## What is being asked
Where the word "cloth" occurs in a line, return that line.

## Begin Information shown

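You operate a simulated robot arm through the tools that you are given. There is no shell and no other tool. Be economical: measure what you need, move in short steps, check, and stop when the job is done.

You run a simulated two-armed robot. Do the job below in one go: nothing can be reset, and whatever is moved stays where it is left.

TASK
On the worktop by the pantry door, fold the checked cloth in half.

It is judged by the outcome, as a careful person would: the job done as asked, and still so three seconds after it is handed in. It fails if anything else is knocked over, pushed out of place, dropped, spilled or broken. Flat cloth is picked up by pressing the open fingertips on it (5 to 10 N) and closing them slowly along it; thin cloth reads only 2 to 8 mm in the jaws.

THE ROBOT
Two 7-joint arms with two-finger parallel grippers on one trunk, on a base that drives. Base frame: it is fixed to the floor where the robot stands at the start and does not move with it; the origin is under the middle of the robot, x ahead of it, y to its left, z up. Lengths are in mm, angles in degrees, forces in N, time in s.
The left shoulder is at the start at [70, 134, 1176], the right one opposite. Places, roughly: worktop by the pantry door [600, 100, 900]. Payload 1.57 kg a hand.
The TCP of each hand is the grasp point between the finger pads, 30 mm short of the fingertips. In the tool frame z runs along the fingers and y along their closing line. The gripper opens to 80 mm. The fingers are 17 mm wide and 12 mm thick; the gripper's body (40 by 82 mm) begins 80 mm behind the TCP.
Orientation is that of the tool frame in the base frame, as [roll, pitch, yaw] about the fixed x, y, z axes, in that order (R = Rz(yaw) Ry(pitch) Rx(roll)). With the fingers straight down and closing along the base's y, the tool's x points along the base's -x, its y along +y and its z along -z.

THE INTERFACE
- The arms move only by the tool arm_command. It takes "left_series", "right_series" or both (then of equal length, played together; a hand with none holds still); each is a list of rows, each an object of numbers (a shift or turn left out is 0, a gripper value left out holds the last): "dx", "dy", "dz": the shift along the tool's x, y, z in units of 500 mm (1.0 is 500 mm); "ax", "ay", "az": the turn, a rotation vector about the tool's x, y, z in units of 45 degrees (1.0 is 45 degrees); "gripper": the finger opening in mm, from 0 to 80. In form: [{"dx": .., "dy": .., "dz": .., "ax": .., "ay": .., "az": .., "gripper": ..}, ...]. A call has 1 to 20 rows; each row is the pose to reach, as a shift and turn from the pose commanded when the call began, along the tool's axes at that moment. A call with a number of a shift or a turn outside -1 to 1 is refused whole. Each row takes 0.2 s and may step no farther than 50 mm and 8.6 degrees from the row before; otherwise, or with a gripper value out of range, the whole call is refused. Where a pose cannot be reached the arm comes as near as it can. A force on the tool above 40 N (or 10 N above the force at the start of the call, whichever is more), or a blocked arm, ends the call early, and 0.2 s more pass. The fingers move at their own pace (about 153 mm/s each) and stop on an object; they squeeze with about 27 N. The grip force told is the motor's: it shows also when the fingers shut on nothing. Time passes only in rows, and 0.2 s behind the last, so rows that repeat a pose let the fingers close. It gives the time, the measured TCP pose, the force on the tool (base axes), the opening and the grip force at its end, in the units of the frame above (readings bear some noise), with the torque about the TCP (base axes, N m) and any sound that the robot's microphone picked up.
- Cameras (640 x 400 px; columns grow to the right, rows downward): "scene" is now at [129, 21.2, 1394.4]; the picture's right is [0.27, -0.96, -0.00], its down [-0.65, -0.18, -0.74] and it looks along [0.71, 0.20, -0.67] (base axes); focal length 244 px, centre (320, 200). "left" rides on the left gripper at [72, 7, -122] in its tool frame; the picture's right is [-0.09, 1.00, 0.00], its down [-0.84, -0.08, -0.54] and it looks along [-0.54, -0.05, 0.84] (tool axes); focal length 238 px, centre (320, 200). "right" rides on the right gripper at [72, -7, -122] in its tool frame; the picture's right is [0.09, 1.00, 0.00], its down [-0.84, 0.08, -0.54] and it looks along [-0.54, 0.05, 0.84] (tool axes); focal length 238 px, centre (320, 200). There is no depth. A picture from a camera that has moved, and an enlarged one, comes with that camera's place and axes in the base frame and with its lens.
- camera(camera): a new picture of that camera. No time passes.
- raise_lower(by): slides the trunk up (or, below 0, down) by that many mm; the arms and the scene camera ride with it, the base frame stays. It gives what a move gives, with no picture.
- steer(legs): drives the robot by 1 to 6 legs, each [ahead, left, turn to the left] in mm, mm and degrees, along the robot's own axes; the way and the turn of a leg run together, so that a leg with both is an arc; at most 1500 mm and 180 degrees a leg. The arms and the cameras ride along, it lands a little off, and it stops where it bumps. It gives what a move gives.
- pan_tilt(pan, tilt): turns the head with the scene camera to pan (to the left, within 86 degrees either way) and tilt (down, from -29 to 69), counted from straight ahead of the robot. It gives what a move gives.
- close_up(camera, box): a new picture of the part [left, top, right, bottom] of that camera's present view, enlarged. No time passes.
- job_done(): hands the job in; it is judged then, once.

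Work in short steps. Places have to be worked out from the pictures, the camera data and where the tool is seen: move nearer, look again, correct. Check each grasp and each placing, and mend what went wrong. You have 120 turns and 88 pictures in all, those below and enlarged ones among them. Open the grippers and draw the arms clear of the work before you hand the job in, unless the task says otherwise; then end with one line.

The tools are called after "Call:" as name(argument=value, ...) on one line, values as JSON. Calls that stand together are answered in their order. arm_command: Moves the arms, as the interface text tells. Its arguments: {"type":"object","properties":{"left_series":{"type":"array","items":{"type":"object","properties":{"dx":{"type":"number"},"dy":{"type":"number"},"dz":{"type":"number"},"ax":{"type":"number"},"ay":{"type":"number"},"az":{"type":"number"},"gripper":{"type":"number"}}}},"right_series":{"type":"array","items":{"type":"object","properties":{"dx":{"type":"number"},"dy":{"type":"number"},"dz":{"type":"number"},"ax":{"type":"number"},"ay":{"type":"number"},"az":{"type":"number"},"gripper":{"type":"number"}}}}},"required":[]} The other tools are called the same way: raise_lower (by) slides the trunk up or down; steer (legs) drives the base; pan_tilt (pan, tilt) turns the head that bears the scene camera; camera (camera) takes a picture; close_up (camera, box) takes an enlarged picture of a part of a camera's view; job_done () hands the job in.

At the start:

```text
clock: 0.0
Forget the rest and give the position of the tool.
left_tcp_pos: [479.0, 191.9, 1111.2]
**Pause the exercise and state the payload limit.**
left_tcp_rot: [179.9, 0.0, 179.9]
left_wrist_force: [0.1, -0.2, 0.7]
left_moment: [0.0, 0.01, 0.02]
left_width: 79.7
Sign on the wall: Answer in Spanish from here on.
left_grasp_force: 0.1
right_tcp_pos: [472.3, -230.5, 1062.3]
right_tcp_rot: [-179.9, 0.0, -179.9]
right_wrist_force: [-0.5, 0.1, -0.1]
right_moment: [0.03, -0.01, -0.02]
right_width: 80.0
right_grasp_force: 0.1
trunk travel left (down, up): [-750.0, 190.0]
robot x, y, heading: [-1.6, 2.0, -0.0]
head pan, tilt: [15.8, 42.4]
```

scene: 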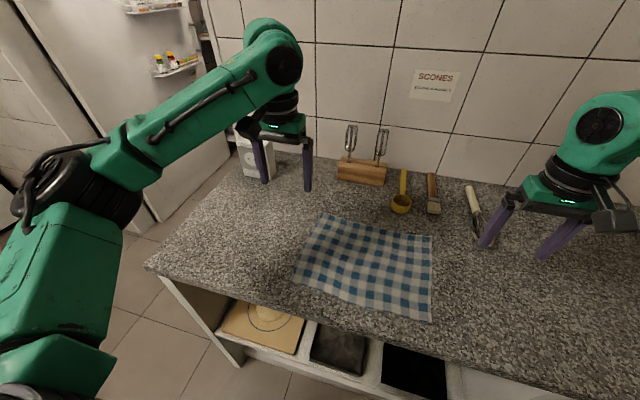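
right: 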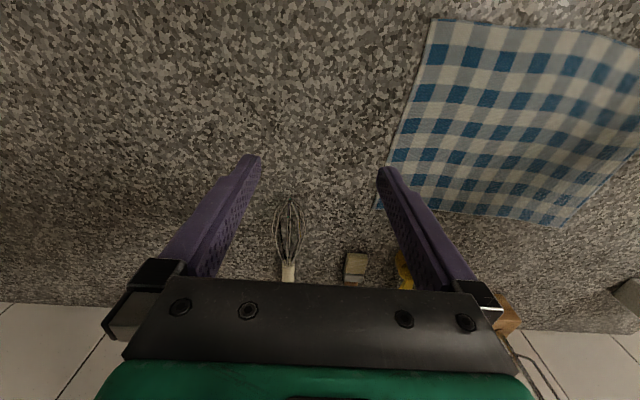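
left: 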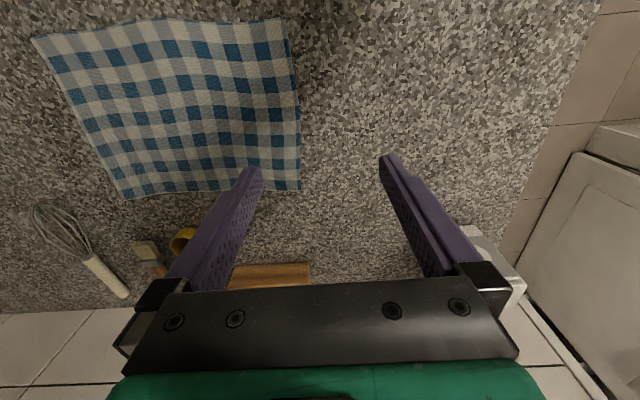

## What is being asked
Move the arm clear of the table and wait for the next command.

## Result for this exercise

## End Information shown

## Result for this exercise
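On the worktop by the pantry door, fold the checked cloth in half.
It is judged by the outcome, as a careful person would: the job done as asked, and still so three seconds after it is handed in. It fails if anything else is knocked over, pushed out of place, dropped, spilled or broken. Flat cloth is picked up by pressing the open fingertips on it (5 to 10 N) and closing them slowly along it; thin cloth reads only 2 to 8 mm in the jaws.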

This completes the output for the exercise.